Um dos lugares mais impressionantes que visitei foi a cidade de San Cosme y Damián, Paraguai, que abriga Ruínas Jesuíticas e está à margem da represa de Yacyretá. Neste trecho, são quase 40 kilômetros de uma margem até a outra. Quase no meio da represa, encontram-se dunas que são totalmente inimagináveis a quem olha o mar em que se tornou a represa. Essa dunas eram parte da paisagem nativa, composta por dezenas de ilhas no Rio Paraná. Algumas delas com dunas e a maior parte com vegetação nativa. O que vemos hoje é o que restou: apenas duas dunas, as mais altas, que gradualmente estão sendo carregadas pela represa.
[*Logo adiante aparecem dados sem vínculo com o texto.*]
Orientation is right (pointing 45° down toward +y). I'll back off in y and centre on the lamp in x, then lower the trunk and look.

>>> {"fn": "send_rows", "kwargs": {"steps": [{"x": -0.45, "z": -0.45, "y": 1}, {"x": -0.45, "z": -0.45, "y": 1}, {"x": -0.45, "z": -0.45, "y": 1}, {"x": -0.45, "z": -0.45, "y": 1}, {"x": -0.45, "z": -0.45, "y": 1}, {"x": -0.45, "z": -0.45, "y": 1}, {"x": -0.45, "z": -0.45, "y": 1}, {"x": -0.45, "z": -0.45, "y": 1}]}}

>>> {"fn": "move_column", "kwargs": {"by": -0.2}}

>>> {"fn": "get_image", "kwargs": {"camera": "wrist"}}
As dunas de San Cosme y Damián ainda são visitáveis. Mas corra, porque ano a ano elas vão perdendo areia para a represa. A pergunta que resta é: quanto vale o nosso conforto? Ou por outra, se falamos em termos de progresso, então progresso de quem? Para onde? A que serve? Usinas hidrelétricas são o tipo de construção que demonstra o quanto estamos plenamente dependentes de uma forma de vida. E será que essa forma de vida fomos nós que escolhemos?
Ps: esse é o tipo de texto que me interessa publicar em outros lugares. Como este, escrevi também, de forma mais ficcional, um texto sobre o Parque do Zizo. Se você souber de publicações onde interessa receber esse tipo de texto, por favor entra em contato.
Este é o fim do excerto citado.